Mi mamá me tuvo a los 16 años en una ciudad pequeña del sur de Chile. Mientras ella estudiaba en una nocturna para sacar su secretariado, en casa mi bisabuela cuidaba de mí. Mi papá no estaba presente ni ayudaba mucho económicamente, por lo que desde pequeña vi a mi madre sacrificarse el doble por las dos.

Entendí a muy temprana edad que debía intentar darle los menos problemas posibles, no pedirle absolutamente nada y hacer casi como si yo no existiera. Me esmeré en no causarle ningún malestar, porque siempre me hizo sentir que era un "cacho". Aunque no lo expresó verbalmente, lo demostraba con su cara. Siempre se le ha notado todo y creo conocerla mucho mejor de lo que se conoce ella misma.

En este contexto, mi vida sólo giró en torno al estudio y a portarme bien. Me convertí en un robot perfecto: una niña que nunca se equivocaba y que todo lo hacía de maravilla, la hija ideal, la que nunca dio problemas y que era excelente alumna. Esa amiga a la que tu mamá le encantaba que llevaras a casa y te decía que por qué no te le parecías. Mi madre nunca se dio cuenta: simplemente pensaba que era buena hija y estaba feliz con eso, el problema fue que no obtenía nada a cambio de parte de ella.

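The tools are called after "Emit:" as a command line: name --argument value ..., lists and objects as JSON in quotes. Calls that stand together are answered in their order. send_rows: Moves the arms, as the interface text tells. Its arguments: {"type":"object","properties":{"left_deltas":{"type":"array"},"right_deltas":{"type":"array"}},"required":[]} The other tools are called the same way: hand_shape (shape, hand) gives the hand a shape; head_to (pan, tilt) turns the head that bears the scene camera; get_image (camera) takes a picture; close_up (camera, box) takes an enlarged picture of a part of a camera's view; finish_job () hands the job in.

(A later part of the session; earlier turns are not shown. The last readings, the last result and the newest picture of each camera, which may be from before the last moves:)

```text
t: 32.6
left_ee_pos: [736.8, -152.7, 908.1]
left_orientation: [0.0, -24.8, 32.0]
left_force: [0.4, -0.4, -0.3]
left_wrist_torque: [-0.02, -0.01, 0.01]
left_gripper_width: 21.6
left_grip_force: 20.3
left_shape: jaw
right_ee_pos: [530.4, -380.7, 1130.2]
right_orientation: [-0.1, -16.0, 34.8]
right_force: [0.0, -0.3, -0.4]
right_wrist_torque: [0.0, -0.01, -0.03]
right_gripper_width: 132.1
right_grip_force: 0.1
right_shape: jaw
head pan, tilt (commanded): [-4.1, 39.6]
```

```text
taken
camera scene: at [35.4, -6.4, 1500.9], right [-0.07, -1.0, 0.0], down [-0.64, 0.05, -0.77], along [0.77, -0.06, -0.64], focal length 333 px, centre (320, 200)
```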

Trabajólica como ella sola, faltaba a mis presentaciones en el colegio, se le olvidaban mis materiales y siempre me hacía sentir como un problema más. No llegaba precisamente feliz a verme a la casa y una vez - por ir a probar suerte a la capital - me dejó sola con mis abuelas por tres meses. Esos 3 meses, para mi mente infantil, fueron 3 años. Tiempo después se puso a estudiar nuevamente para sacar su profesión. Al principio me dejaba con nanas, pero eso nunca me gustó. Prefería quedarme sola, era feliz dibujando y viendo tele todo el día, pero no sabía que en realidad nada debería haber sido así. La sensación de abandono constante causó en mi adultez varios estragos, empezando por mi poca tolerancia a la frustración, mala inteligencia emocional y los reiterados ataques de pánico que me daban en el transporte público. Esto, porque para llegar a ese nivel de perfección tuve que aguantar demasiadas cosas y en simples palabras: no dejarme ser.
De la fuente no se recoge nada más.